Au centre de la table basse familiale, un réchaud au gaz supporte une imposante marmite en terre plus large que profonde, à moitié remplie d’un bouillon crépitant. C’est le donabé, majestueux une fois minutieusement bondé de légumes, boulettes de viande, tofu, champignons et compagnie. Couvercle refermé sur cette appétissante composition, on attend les oreilles grelottantes, les pieds blottis sous la table chauffante – c’est l’hiver – que le nabé s’ouvre à nouveau, dévoilant alors un riche fumet arrondi par la cuisson. Chacun à son bol, vient alors le moment du partage, car le nabé est LE plat unique du partage en famille. Et des donabé, on en trouve de toutes tailles pouvant satisfaire tous les foyers : du hitori-nabé pour célibataire aux (très) larges marmites pour héya (écurie) de Sumo.
Sumo Nabé
Car nos géants lutteurs de sumo sont les plus emblématiques consommateurs de nabé.
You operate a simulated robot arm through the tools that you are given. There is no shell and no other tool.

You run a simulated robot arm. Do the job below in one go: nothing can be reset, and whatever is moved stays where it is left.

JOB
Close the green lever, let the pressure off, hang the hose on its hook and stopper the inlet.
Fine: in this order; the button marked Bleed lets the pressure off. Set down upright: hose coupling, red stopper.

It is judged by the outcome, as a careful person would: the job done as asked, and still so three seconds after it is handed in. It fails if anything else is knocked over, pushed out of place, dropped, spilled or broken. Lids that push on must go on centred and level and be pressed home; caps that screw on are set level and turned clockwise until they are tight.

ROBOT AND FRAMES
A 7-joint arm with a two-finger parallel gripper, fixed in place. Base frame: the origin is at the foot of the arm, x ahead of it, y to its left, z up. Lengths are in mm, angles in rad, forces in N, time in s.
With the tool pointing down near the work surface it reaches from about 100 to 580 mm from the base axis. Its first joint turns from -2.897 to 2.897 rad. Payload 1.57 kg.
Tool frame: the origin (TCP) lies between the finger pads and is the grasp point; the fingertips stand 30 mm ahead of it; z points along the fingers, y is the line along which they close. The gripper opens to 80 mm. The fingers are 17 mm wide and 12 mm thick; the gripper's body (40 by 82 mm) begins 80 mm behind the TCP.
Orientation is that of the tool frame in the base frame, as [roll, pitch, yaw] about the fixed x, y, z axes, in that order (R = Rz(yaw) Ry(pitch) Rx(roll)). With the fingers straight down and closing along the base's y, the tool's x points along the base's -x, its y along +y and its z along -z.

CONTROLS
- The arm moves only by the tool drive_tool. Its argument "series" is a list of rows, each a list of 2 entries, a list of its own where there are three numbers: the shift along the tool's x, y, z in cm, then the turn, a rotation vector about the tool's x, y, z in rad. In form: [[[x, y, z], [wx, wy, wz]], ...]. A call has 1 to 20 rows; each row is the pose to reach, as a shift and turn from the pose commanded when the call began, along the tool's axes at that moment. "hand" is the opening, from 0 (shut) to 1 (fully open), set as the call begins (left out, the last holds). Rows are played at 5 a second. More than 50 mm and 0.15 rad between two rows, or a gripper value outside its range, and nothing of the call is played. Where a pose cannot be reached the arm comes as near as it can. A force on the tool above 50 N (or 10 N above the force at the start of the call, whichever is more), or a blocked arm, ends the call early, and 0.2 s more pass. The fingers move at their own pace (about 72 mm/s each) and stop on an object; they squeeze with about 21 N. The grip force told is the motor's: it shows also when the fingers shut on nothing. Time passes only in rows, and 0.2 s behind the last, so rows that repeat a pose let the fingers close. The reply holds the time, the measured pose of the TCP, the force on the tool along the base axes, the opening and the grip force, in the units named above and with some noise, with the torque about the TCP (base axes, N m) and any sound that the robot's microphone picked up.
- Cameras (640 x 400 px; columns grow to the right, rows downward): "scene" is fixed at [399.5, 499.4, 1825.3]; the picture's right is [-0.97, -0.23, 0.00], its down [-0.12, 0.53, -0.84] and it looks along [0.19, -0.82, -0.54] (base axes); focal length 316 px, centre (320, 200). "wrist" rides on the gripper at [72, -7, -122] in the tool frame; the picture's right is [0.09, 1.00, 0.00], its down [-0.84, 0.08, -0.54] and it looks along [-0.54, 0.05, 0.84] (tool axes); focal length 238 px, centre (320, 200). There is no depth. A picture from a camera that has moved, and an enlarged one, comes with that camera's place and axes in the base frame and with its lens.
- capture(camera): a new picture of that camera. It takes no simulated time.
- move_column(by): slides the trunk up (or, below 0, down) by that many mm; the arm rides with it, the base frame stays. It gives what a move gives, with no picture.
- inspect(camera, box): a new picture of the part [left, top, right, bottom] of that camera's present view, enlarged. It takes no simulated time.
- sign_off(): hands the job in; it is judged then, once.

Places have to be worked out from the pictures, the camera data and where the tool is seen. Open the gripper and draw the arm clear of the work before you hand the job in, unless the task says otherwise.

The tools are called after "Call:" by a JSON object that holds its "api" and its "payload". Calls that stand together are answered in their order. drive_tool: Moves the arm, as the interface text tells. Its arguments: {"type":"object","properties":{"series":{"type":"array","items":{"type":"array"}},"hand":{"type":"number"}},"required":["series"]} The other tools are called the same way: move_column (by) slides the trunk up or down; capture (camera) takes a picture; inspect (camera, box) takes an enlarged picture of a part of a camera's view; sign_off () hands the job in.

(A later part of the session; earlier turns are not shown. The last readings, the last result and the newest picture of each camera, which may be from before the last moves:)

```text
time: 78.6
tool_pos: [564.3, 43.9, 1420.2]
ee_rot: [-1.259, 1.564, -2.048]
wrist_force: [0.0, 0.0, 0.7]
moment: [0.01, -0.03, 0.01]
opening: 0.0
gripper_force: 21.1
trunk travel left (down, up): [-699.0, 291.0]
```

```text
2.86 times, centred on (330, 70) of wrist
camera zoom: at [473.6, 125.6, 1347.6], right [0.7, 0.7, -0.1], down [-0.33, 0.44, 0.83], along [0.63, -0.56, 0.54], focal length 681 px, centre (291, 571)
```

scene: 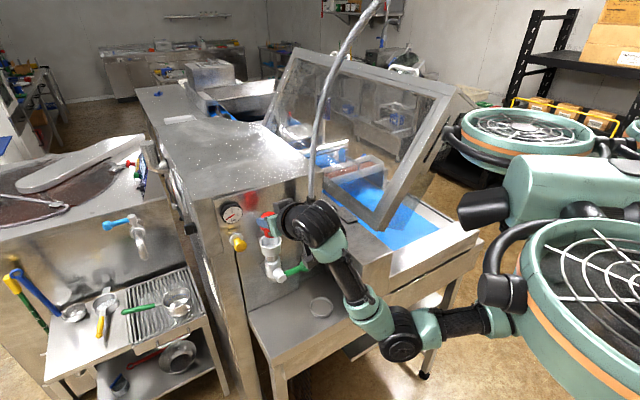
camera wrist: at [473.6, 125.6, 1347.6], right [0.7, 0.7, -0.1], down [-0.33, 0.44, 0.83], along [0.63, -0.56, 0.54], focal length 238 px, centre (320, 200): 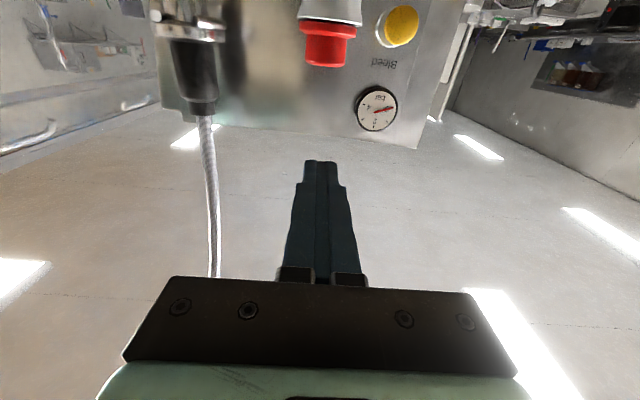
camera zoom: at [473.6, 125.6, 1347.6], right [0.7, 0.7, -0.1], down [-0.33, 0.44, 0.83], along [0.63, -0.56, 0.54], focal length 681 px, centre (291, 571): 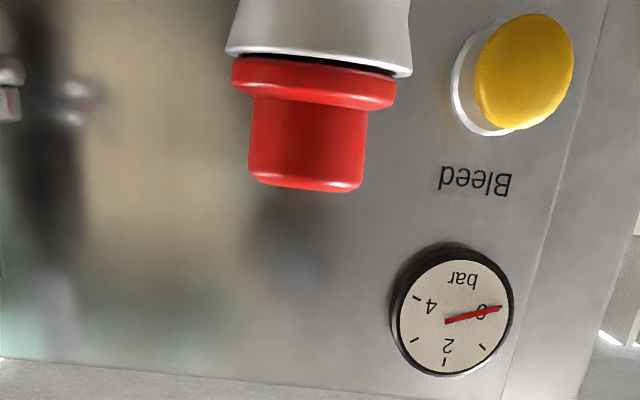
La leur se nomme chanko-nabé, et n’est pas seulement consommée les soirs d’hiver, mais pratiquement chaque jour de l’année. Sans aucune lassitude ! Derrière le préfixe chanko- se cache en fait une large variété de nabé. Dans chaque écurie de sumo – véritable petite communauté -, les chanko-ban sont les lutteurs de corvée en cuisine. Et leur cuisine, c’est la chanko-cuisine. Sous la supervision du chanko-cho (chef de cuisine), les chanko-ban mitonnent en grande quantité le nabé du jour qui sortira de l’une des deux grandes familles : yosé-nabé et chiri-nabé.
Nabé Party
Probablement la plus consommée dans les foyers japonais, yosé-nabé débute par un aromatique bouillon de kombu, katsuobushi, champignons shiitaké…, assaisonné au choix de sel, sauce soja ou miso. La garniture varie selon la région et façonnera la saveur du nabé. On compte parmi les classiques : choux chinois, poireaux, champignons, tofu, boulettes de viande, tranches de poisson, coquillages… Les plus “flemmards” trouvent en supermarché des assortiments de garnitures pré-découpées, et même une variété de soupes en paquet allant de la saveur “miso” à la soupe “kimchi” en passant par une “chanko” un peu fourre-tout. En avant, nabé party !
Gastronomie
La seconde famille, chiri-nabé, a pour base un bouillon non assaisonné – de l’eau, tout au plus légèrement aromatisé de konbu. Ce bouillon fade s’enrichit des saveurs de sa garniture : fines tranches de poisson blanc, légumes, tofu… L’assaisonnement a alors lieu dans le bol des convives, généralement à coup de ponzu (mélange de sauce soja et d’un agrume japonais). Les délicates saveurs du “dangereux” fugu sont souvent appréciées de cette manière : on parle de fugu-nabé, ou encore fugu-chiri. Chiri-nabé compte aussi dans ses rangs le prisé mizu-taki, originaire de Fukuoka, qui n’est servi que dans d’onéreux restaurants spécialistes du poulet : un bouillon opaque d’un blanc immaculé est obtenu à partir des carcasses de poulets de première qualité “cuites dans l’eau” (sens littéral de mizu-taki). Y sont ensuite plongés viande de poulet, boulettes de poulet, feuilles de choux, champignons shiitaké, feuilles de chrysanthème, poireaux, tofu… Chez les Sumos, mizu-taki s’appelle parfois soppu-taki, et le terme soppu est couramment employé pour désigner les rikishi “musclés” qui manquent un peu d’embonpoint. Un rapport avec les carcasses de poulet ?
A chacun son Nabé
Comme récipient de cuisson autant que répertoire de cuisine, le nabé contient bien d’autres recettes régionales qui pour certaines sont de réputation nationale. Parmi elles, anko-nabé, le nabé de lotte pour laquelle on commence par faire revenir son foie – tout est bon dans la lotte -, ou encore la très tokyoïte et bicentenaire dozéu-nabé, nabé aux dojō, petits poissons d’eau douce qui autrefois proliféraient dans les rizières.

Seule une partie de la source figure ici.